- Task directions
Your answer continues the selected extract from its final sentence.

- Selected extract
-------------------------
3Dプリンター造形物の積層痕消しは、
3Dプリンタールアーやフィギュアなど、
見た目のきれいさにこだわりたい方の大きなテーマです。
これまでいろんな3Dプリンター造形物の積層痕消しに挑戦してきましたが
セルロースセメントを使って、ようやく手をかけず楽に積層痕を消す方法が見つかりましたので、
この記事にてご紹介します。
今回は、FDM式3Dプリンターの
一般的なフィラメントであるABSの
積層痕消しの方法になります。
結論から言いますと、
ABSフィラメントで作った造形物を、
セルロースセメントにどぶ付けして
硬化させるだけなのですが、
造形物によって
どぶ付けする回数の違いや、
注意点などもありますので、
是非最後まで読んでみてください!
また、この方法は造形物の積層痕を消すだけでなく、
造形物の強度を上げることもできおススメです。
ちなみに使用している3Dプリンターは
FlashForgeのAdventure3xです。
準備する物
ABSの造形物の積層痕をセルロースセメントで消すために
必要な道具は以下です。
-------------------------
- Data block
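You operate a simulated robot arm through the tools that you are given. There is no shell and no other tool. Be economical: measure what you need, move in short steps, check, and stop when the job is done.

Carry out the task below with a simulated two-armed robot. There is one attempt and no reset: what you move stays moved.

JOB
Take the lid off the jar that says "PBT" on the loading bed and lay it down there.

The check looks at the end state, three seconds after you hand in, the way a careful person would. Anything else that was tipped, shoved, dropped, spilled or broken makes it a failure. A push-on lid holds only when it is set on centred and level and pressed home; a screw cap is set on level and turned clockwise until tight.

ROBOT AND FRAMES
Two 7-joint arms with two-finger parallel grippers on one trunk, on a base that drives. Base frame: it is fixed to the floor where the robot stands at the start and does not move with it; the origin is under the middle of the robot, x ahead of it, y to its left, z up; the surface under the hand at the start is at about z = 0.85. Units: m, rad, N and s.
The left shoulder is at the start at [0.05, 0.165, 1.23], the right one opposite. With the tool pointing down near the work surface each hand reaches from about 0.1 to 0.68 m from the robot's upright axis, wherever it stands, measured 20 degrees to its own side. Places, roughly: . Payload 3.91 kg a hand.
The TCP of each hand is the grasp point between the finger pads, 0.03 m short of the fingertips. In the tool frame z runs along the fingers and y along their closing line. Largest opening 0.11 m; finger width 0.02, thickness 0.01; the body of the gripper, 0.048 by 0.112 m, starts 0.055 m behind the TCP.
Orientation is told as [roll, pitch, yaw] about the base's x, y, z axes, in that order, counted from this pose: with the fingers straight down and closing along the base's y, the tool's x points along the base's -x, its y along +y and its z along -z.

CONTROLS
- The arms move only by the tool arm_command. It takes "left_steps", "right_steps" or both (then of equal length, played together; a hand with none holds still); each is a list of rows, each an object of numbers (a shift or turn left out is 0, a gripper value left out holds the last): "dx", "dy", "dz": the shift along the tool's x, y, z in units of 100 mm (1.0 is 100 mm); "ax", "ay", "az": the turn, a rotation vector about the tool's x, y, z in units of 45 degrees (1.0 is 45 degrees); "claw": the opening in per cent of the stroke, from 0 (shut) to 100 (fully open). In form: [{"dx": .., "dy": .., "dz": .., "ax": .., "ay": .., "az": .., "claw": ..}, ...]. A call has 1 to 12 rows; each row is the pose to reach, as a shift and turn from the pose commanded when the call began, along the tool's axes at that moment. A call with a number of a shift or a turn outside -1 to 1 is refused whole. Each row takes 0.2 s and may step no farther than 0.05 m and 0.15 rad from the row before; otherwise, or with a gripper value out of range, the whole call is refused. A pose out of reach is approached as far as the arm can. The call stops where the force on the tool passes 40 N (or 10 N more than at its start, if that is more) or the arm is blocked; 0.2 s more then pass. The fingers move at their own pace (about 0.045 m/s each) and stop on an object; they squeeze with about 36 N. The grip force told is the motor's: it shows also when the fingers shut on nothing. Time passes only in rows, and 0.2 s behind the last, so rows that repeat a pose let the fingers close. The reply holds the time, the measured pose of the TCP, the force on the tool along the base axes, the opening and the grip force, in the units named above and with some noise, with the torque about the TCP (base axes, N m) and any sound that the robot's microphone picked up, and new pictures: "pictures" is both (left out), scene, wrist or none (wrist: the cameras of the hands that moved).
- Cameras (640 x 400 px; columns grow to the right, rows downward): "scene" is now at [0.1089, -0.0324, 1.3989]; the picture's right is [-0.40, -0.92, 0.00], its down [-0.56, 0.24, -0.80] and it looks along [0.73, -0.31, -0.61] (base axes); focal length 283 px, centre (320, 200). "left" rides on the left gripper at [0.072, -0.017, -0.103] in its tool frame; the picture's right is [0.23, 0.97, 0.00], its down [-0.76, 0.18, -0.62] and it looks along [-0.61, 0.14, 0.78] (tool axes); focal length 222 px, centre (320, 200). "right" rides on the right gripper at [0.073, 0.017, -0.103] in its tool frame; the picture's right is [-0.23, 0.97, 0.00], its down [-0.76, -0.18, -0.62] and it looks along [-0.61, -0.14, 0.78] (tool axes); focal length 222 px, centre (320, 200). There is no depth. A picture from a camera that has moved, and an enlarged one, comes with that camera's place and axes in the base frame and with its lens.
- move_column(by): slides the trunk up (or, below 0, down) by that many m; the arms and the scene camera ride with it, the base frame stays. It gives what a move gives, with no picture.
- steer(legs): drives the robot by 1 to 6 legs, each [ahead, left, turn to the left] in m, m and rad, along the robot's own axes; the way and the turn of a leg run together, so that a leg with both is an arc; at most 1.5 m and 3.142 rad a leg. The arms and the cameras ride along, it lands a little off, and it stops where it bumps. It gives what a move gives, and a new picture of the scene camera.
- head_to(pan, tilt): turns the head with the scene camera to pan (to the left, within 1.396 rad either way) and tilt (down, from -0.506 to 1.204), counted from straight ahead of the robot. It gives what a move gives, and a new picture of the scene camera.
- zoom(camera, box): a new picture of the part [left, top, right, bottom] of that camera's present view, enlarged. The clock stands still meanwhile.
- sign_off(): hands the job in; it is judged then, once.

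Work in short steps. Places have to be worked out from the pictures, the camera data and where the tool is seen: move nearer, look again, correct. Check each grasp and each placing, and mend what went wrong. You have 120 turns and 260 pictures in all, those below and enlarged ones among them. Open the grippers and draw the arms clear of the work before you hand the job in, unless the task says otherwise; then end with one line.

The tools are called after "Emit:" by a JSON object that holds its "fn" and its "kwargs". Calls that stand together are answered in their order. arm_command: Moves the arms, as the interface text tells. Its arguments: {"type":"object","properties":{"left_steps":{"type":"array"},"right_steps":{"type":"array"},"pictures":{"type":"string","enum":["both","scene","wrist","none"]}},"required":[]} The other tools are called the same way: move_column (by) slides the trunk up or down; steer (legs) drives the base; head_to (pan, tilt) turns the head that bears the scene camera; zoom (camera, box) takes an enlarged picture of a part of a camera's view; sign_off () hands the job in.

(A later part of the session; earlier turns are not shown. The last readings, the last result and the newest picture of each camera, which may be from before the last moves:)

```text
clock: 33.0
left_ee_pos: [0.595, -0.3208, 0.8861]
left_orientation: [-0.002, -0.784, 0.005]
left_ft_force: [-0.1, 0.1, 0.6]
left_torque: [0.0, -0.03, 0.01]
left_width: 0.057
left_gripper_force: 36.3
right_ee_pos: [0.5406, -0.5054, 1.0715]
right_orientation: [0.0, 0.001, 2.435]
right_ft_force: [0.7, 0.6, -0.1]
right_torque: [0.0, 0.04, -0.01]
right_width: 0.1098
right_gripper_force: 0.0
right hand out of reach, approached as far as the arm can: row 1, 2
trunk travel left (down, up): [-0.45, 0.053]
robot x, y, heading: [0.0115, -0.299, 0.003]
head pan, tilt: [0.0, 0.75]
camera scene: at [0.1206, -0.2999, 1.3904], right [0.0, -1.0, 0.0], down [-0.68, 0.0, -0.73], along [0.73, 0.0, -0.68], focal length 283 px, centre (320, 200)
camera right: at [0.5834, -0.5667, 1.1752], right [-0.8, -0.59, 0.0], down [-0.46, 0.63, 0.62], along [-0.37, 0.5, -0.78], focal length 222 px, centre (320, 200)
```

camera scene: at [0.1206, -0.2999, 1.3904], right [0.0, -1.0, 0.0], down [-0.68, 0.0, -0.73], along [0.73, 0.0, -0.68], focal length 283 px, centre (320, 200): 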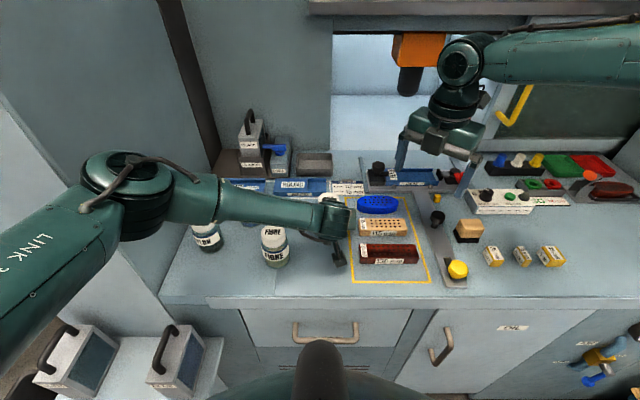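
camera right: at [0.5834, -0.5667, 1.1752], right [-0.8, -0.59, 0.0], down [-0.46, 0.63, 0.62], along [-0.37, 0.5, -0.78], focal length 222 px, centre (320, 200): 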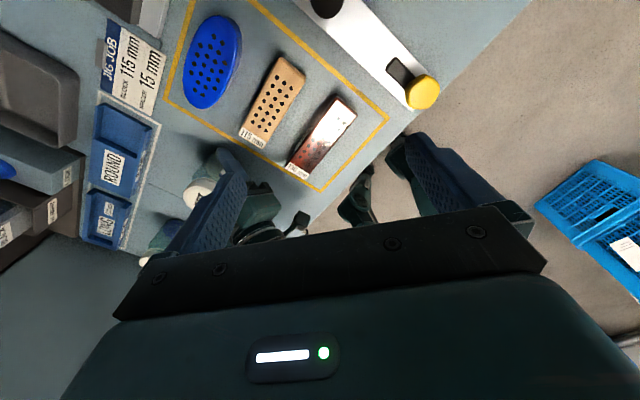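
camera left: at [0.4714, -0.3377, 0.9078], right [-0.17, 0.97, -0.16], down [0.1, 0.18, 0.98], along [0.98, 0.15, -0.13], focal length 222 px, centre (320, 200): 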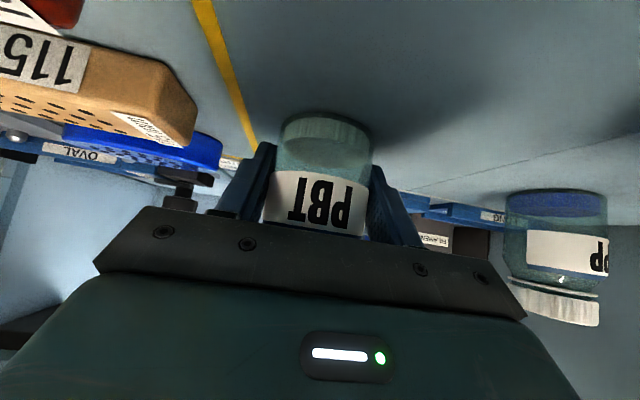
-------------------------
- Written answer
①セルロースセメント
②セメントが硬化するまで造形物を安置できる物(簡単なものでOKです)
以上、必要なのはこれだけです!
ですが、造形物の形状によっては
多少ヤスリがけも必要になるかもしれませんので
念のため紙ヤスリも用意しておきましょう!
セルロースセメントでABS造形物の積層痕が消える理由
ではなぜ、今回紹介するセルロースセメントをコーティングすることで
ABS造形物の積層痕が消えるのかという事を説明します。
ABSは有機溶剤に溶けるという性質があります。
有機溶剤には沢山の種類がありますが
今回紹介するセルロースセメントの成分である
トルエン、酢酸エチル、酢酸ブチル、メタノールは
すべて有機溶剤であり、ABS樹脂を溶かす成分になっています。
このABSを溶かすセルロースセメントを、
ABS造形物にコーティングすることで、
造形物の表面を溶かしながら、
同時に小さな隙間をセルロースセメントが
埋めてくれるため、ABS造形物の積層痕埋めができるというわけです。
僕は魚釣りのルアーを3Dプリンターで作っているので、
ルアーの主なコーティング剤であるウレタンとセルロースを
コーティング剤に持っているのですが、
ウレタンはABSを溶かさないため、
セルロースセメントのように積層痕を
綺麗にできませんでした。
ABSの造形物の表面処理で、
ABS造形物の表面を溶かす方法は他にも
アセトンベーパーという方法があります。
セルロースセメントでABSの積層痕を消す手順
セルロースセメントでABSの積層痕を消す手順は簡単です。
造形物をセルロースセメントに直接入れるだけ!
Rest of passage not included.